1) The name is derived from the instrumentarium of the bands of the elite military corps of the Turkish sultans (Turkish yeniҫeri = new troop). This instrumentarium consisted primarily of percussion instruments and since the eighteenth century had also been incorporated into European art music.
How can the almost complete absence of Witt’s music from today’s concert world be explained in view of such praise – which, moreover, comes from an authoritative source, since the reviewer was no less a figure than the author-composer E. T. A. Hoffmann (1776–1822)? Beethoven (1770–1827), Witt’s contemporary, is immediately to be named as one reason. With his music he opened the door far into the nineteenth century and became the guiding model and ideal for subsequent generations of composers from Schubert to Brahms. As a result, side by side with him, the music of his – more conservative – contemporaries had to pale. A further reason surely lies in Witt’s relatively early silencing as a composer, which presumably owed to ill health. Changing musical taste meant that the works of the formerly popular Witt disappeared from the concert programs. When he died at the beginning of 1836, no obituary was published in any music journal. Apart from a few sacred pieces, his oeuvre already at that time seems more or less to have been forgotten.
The center of Witt’s oeuvre is occupied by twenty-three symphonies, but he also wrote instrumental music as well as sacred music and music for the stage. More than half of his symphonies were composed during the 1790s. The Symphonies Nos. 1 to 9 printed by Johann Anton André (1775–1842) between 1803/04 and 1818 and assigned these numbers by this publisher were the last ones to be written by Witt.

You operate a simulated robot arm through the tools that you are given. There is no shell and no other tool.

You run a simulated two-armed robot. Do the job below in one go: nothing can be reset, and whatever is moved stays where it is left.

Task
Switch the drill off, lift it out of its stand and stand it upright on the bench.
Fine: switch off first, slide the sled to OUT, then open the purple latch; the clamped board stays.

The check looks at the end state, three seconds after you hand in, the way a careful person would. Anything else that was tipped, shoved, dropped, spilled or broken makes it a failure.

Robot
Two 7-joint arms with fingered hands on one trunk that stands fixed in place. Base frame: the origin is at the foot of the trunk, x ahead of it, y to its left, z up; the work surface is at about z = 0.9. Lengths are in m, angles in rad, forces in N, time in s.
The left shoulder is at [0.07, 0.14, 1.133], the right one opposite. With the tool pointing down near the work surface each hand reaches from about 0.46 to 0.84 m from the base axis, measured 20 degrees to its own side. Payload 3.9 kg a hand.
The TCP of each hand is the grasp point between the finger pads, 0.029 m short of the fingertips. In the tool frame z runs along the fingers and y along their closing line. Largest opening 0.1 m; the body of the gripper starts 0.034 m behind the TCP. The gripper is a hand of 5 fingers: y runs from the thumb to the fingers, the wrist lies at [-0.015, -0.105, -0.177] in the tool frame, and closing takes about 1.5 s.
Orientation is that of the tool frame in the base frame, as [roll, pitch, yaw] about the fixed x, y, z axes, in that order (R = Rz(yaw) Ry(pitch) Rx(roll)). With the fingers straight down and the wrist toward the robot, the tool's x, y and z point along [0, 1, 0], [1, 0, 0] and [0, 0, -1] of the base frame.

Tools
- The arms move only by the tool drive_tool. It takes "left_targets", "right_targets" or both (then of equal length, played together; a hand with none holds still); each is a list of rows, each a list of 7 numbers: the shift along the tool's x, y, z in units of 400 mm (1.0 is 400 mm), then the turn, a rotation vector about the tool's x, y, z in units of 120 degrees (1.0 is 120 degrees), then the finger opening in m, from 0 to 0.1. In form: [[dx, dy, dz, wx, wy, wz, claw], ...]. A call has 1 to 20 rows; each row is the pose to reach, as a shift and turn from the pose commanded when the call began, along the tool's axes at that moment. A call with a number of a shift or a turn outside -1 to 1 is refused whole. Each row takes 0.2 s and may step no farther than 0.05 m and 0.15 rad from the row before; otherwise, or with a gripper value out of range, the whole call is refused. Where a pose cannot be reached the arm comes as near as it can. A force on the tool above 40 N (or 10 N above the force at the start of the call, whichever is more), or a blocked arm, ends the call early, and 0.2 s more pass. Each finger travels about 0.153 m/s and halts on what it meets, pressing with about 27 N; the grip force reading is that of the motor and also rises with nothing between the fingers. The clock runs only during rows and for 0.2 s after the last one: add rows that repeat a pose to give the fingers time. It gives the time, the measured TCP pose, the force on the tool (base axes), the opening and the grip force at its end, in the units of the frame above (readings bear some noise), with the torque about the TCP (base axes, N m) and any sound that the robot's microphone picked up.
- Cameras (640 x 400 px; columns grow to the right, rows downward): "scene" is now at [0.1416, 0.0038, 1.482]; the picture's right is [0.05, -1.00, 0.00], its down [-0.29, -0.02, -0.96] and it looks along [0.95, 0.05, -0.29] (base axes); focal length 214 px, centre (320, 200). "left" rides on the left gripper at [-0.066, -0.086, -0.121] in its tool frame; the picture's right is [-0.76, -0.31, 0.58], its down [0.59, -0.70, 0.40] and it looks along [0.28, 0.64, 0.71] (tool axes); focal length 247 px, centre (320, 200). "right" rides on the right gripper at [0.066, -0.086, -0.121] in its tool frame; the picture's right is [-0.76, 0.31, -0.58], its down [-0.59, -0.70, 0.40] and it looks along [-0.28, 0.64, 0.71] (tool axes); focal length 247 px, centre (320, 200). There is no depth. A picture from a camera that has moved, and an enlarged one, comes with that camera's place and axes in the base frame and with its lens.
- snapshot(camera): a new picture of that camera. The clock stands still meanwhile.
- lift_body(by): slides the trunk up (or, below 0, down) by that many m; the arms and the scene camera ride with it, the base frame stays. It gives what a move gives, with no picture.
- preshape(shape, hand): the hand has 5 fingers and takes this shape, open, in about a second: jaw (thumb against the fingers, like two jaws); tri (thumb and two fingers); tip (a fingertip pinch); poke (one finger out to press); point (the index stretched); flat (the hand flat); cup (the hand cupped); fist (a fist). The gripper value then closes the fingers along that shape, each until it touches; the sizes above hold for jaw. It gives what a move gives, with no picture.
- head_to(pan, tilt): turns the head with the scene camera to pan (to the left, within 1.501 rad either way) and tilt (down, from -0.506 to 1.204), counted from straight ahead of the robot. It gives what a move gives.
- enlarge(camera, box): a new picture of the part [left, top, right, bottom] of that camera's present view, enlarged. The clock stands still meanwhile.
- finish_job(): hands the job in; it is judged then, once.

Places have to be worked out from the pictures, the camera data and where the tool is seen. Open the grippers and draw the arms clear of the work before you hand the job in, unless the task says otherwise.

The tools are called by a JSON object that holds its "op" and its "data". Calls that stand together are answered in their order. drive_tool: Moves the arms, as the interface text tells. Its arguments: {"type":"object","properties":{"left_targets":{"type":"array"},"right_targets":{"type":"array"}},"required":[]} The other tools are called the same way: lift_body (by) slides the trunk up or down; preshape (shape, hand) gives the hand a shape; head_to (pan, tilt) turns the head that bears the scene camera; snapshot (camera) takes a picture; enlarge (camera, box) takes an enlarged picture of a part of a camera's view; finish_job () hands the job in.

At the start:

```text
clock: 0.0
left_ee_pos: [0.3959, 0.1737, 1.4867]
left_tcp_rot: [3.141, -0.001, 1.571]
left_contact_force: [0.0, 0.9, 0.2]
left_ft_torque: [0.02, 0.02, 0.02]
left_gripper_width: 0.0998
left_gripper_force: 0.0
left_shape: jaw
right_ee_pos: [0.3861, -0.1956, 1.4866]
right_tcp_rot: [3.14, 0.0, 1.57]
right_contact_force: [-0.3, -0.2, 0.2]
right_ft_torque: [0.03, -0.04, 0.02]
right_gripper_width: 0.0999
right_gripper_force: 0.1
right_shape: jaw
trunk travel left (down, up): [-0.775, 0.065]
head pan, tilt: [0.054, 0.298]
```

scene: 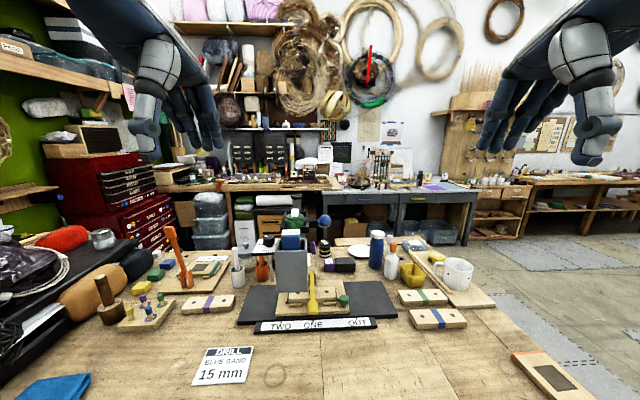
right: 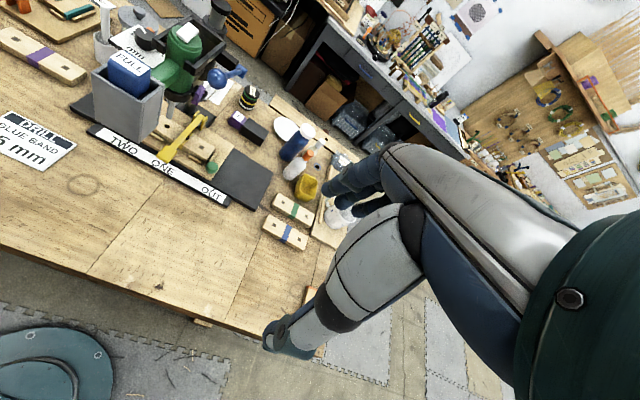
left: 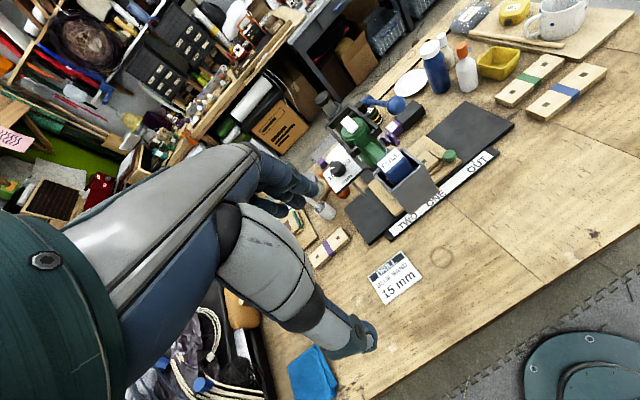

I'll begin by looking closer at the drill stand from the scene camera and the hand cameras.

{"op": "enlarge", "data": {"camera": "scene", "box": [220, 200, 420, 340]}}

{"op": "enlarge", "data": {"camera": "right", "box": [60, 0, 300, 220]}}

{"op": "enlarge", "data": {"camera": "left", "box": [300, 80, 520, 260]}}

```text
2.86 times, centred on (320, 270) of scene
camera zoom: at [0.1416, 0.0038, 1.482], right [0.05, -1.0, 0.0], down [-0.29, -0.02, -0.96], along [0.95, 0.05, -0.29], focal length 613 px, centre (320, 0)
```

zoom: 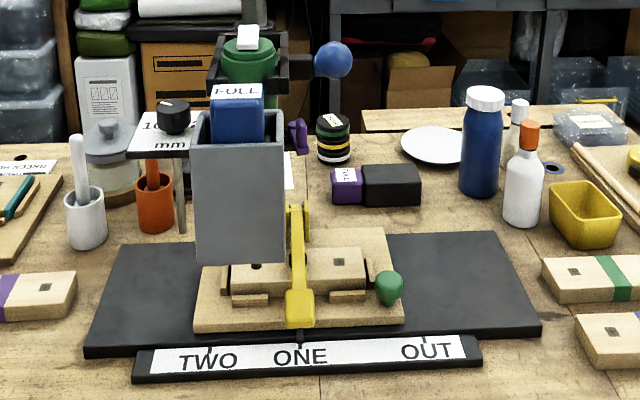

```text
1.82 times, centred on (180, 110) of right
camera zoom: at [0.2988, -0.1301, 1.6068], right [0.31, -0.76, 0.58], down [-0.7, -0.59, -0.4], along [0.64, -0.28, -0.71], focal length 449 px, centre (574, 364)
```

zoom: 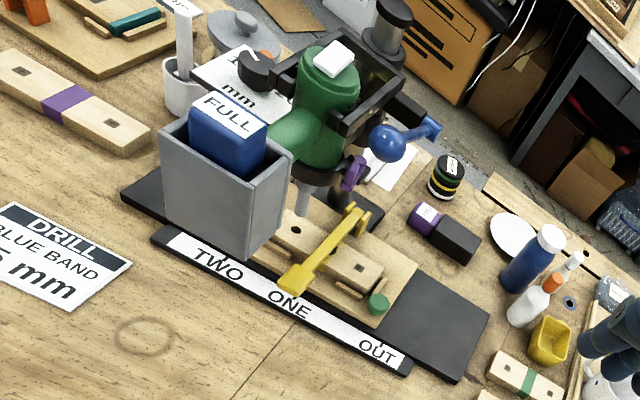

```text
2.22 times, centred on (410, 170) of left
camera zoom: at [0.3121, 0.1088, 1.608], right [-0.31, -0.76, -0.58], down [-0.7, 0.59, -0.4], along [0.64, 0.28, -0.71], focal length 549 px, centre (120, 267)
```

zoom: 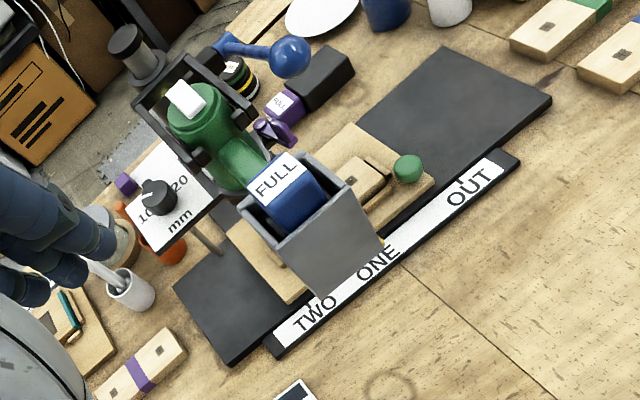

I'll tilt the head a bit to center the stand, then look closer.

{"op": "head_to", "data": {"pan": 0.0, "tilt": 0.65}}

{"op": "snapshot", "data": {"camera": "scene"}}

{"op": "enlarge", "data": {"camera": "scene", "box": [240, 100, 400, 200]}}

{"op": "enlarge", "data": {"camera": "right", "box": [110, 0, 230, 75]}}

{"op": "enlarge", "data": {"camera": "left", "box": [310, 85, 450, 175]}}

The Sinfonie turque in A minor (No. 6, printed in 1808/09) and the Grande sinfonie in D minor (No. 9, printed in 1818) heard here for the first time in recorded form exhibit a number of similarities in formal respects: a slow introduction followed by an extended first movement in sonata form; a songlike slow movement and a minuet in the second and third positions, respectively; and a finale movement in sonata form. The two works also have something else in common: their minor keys notwithstanding, they are not at all marked by gloominess but by what in the end is a basic character of this-worldly optimism.
1. Adagio – Allegro molto
2. Adagio
3. Minuetto: Allegretto
4. Finale: Allegro
E. T. A. Hoffmann’s judgment can be seen to hold without any difficulty in the case of the Sinfonie turque, since Witt did in fact succeed in incorporating the “Turkish” instrumentarium (piccolo, bass and snare drums, triangle, and cymbals) tastefully into the late-classical/early-romantic music idiom without merely creating a “spectacle” (this in contrast to some of his contemporaries). The first movement makes ample use of the rhythm instruments and is followed by the central movement of the work, a wonderful Adagio entirely without Turkish color and borne by the doubled woodwinds and four horns. In its romantic expressive depth it recalls the slow movements of the Mozart pupil Johann Nepomuk Hummel (1778–1837). For the trio of the minuet Witt invented a very magical ländler motif presented by the cello. The Allegro finale is closely related thematically to the framing parts of the previous movement, and here the percussion instruments again determine the picture. The fact that Witt in his Sinfonie turque was at the height of his times is attested not least by Beethoven’s music to Kotzebue’s drama Die Ruinen von Athen (1811) with its Turkish march and by his Ninth Symphony (composed during 1822–24), with its finale also holding janissary sounds in store toward the conclusion.
1. Adagio – Allegro vivace
2. Adagio cantabile
3. Minuetto: Più allegro
4. Finale: Allegro
The introductory measures of Witt’s “Ninth”, like that of Beethoven scored in D minor, very much reflects the influence of Mozart’s Don Giovanni. The minor mood of the Adagio introduction is initially continued in the following tension-charged Allegro, before a very different, this-worldly, joie-de-vivre “minor world” is attained during the further course of the thematic presentation. In the atmospherically dense Adagio cantabile slow movement the solo cello, in addition to the dominant winds, once again is given an opportunity for short solos. And Witt also features his principal instrument in the trio of the mighty minuet, this time in alternation with the horns. Thematic dualism stamps not only the first movement but also the Allegro last movement, in which the composer furthermore displays his “thorough knowledge of counterpoint”. Another review published in the Allgemeine musiketische Zeitung, this time in 1819, concludes with the following words: “The merits of the author clearly shine forth from his work. He is not poor in the invention of melody, ... knows the instruments, knows how to instrumentate, ... and furthermore knows how to control his material. May Mr. Witt soon delight us again with a new work of this sort.” Unfortunately, this did not come about; the Symphony in D minor remained his last such work.
1. Allegro
2. Adagio cantabile
3. Rondo
The Concerto for Flute and Orchestra in G major presumably composed around 1806 presents itself as a richly instrumented masterpiece full of musical beauty. Already the energy-charged Allegro first movement shows us Witt the experienced practitioner who knew how to compose just as “effectfully” as “effectively”: the soloist is given enough space in order to display all the facets of his art, and the orchestra too is allowed to shine – without this resulting in the “overexertion” of the musicians. In the ensuing eminently atmospheric Andante cantabile the strings and winds magically weave a romantic sound fabric over which the solo instrument may unfold in the best way possible. A Rondo of merry elegance and not without its fashionable polonaise forms the conclusion.